■ **EXCERPTED PASSAGE**:
↓

Every day on this planet, roughly 4 to 8 million bolts of electricity the width of a finger connect heaven to earth, discharging a current of 30,000 amperes and heating the air to 18,000 degrees Fahrenheit.
It’s no wonder ancient cultures believed lightning was the chosen weaponry of pissed-off gods. You’ve probably seen the grizzly aftermath of a recent strike in Norway that killed 323 reindeer. Wired’s Megan Molteni published an excellent run-down on why centuries of Santa’s sleigh-pullers were doomed atop the Nordic permafrost:
“When lightning strikes, the current flows into the ground and outward, following the path of least resistance. In a warmer place, the electricity would penetrate deep into the soil and disperse quickly (this is called grounding). But in a place like the Hardangervidda, as the current runs into the soil and hits the permafrost layer, it instead spreads out along the surface of the soil, which is saturated with water from annual cycles of melting—and in this case, the massive rainstorms that generated the lightning strike. So the area that gets zapped is way bigger.”
Although lightning has long captured our attention, it wasn’t until the 18th century that scientists started peeling back mythology to understand this frightful electrostatic display. In 1752, French scientists Thomas-Francois Dalibard and Georges-Louis Leclerc, successfully tangoed with lightning when a bolt struck a 40-foot metal pole that they had anchored in a wine bottle, confirming a hypothesis formulated by Benjamin Franklin.
But more than 250 years after Dalibard and Leclerc’s experiment, scientists are still trying to answer fundamental questions about lightning. At the Florida Institute of Technology, Hamid Rassoul, a veteran space scientist and physics professor, founded the school’s Lightning Research Group to carry on the shocking investigations that started centuries ago.
The following are a few of the nagging questions they are trying to answer.
Who hasn’t been shocked while reaching for a doorknob?
The zap you feel is the result of passing the excess electrons clinging to your finger onto the positively charged doorknob. As your finger nears the knob, the voltage is so high that it causes the air to break down and act like a conductor.
The dielectric breakdown of air is very predictable, it always occurs in an electric field that reaches 3 million volts per meter. It’s a fundamental quantity that’s been established in the lab, and tested over, and over, and over again.

↑

■ **RAW DATA**:
↓

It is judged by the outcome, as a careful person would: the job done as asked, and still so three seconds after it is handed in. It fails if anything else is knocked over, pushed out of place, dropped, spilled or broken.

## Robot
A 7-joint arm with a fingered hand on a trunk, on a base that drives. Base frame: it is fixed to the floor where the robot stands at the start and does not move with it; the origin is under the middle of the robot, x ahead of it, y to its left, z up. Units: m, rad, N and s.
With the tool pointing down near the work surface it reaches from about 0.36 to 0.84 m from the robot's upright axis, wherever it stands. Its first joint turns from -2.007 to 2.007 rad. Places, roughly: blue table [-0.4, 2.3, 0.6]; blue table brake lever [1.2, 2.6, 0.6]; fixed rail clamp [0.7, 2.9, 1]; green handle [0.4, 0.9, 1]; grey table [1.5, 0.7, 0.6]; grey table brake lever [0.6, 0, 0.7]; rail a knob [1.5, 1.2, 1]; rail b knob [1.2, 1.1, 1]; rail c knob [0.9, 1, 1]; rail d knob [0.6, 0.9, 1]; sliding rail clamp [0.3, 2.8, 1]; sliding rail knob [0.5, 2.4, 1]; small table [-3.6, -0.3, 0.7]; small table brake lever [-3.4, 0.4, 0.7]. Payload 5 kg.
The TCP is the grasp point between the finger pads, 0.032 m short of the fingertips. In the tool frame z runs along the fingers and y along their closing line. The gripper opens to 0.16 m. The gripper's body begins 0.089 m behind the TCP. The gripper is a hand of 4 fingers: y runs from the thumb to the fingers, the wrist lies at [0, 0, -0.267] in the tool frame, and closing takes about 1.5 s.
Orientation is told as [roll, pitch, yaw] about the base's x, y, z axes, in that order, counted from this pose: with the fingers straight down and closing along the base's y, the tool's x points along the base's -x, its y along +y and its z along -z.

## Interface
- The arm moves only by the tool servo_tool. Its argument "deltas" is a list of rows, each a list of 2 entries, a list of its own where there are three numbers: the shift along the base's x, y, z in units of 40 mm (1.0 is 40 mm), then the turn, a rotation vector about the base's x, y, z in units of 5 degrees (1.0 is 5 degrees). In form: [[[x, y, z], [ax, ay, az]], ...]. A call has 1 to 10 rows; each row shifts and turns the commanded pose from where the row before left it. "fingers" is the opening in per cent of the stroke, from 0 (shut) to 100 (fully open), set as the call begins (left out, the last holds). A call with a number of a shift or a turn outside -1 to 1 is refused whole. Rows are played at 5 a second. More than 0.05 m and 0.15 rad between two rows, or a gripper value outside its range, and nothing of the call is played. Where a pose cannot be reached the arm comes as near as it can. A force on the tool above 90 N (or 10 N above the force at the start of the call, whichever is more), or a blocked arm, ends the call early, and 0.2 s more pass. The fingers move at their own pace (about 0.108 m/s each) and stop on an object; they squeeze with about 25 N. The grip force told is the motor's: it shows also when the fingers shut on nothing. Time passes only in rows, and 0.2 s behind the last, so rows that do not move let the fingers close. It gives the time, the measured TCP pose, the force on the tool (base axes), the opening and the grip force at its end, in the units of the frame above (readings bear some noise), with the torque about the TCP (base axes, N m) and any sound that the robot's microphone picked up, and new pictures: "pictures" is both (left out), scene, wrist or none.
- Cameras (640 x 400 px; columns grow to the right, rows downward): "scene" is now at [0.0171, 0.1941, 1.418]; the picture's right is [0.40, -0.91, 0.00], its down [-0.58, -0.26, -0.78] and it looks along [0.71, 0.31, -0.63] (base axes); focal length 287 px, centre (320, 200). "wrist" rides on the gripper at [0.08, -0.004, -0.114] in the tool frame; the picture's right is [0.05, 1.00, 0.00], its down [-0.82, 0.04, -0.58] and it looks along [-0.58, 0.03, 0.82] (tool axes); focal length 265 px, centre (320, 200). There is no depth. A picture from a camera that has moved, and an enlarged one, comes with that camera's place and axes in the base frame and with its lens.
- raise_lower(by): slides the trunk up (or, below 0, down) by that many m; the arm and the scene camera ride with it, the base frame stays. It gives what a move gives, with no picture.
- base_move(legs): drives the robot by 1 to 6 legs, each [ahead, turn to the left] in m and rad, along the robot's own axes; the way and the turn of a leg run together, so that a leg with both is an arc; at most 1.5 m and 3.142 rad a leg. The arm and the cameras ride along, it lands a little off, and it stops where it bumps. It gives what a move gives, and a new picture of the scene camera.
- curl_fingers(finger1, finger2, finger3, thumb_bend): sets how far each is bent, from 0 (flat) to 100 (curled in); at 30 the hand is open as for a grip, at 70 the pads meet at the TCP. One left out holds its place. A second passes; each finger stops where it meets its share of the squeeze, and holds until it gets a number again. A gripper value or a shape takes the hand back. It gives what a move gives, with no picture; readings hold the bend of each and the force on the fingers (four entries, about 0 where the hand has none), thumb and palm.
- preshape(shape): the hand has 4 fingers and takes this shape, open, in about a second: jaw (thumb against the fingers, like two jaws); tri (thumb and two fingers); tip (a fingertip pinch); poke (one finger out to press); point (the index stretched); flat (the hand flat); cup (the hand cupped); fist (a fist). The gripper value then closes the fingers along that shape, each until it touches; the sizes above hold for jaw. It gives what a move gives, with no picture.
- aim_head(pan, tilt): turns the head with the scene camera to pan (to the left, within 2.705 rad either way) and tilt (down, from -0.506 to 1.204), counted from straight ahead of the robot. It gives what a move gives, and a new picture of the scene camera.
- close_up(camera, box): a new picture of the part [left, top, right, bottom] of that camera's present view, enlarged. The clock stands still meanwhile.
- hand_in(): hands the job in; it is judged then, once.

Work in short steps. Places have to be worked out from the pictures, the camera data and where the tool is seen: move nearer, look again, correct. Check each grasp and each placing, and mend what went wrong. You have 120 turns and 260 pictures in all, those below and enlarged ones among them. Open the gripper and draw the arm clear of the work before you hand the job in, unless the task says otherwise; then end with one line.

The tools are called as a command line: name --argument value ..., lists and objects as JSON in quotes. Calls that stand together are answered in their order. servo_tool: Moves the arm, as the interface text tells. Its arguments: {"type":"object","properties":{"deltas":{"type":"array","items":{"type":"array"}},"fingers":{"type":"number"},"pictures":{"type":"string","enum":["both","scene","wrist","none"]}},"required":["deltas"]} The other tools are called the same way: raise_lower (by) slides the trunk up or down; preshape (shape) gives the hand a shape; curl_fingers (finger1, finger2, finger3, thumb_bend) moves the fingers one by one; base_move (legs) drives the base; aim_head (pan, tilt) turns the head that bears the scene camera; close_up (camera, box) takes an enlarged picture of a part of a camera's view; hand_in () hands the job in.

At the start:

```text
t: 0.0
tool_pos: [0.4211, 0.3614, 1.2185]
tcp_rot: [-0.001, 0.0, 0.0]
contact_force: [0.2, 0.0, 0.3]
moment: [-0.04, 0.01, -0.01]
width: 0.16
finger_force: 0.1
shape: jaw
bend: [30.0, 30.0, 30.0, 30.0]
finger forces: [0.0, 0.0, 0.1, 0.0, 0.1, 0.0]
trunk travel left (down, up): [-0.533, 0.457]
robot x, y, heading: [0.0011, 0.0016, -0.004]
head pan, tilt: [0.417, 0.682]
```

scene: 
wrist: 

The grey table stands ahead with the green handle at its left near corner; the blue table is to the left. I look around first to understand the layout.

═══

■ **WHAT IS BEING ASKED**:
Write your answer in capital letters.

↑

■ **WHAT IS BEING ASKED**:
Your answer continues the excerpted passage from its final sentence.

■ **EXERCISE OUTPUT**:
The same should hold true for lightning, which is static electricity on a grand scale. But, for some reason, air breaks down inside a cloud when the electric field reaches just 2 million volts per meter, far weaker than expected.
“That defies the laws of physics, or at least everything we know at this point,” says Rassoul. “Nature is managing to create a spark within an environment that doesn’t meet the same expectations in the lab.”
Rassoul says ice particles in the cloud may interact in a way that initiates the spark sooner than expected, but it’s still unclear what gives lightning its final push. Understanding lightning initiation remains the so-called “Holy Grail” of lightning research.
“It’s one of the biggest mysteries of lightning, and for the past 10 years we have been trying to answer that one,” he says.
Bolts from the blue originate in anvil clouds, but can travel vast distances. A single bolt, for example, can travel from a storm on one side of a mountain range and strike on the other side. Even after covering vast distances, they still pack a 130,000-amp punch four times higher than typical strikes — that’s what gives scientists fits.
If you built a gun that could fire packets, or bullets, of electrons, you’d run into a problem with range. Say you set an apple on your friend’s head, and you wanted to peg it with an electron bullet from a distance 300 feet. By the time your bullet reached the apple, the electrons in your bullet would have scattered, dispersing the energy — remember, like charges repel each other.
Bolts from the blue are positively charged, but as they travel some 10 miles through a cloud, they remain compact — about the width of a finger, and powerful.
“We’re not sure how nature keeps similarly charged electrons together for miles in the atmosphere,” Rassoul says.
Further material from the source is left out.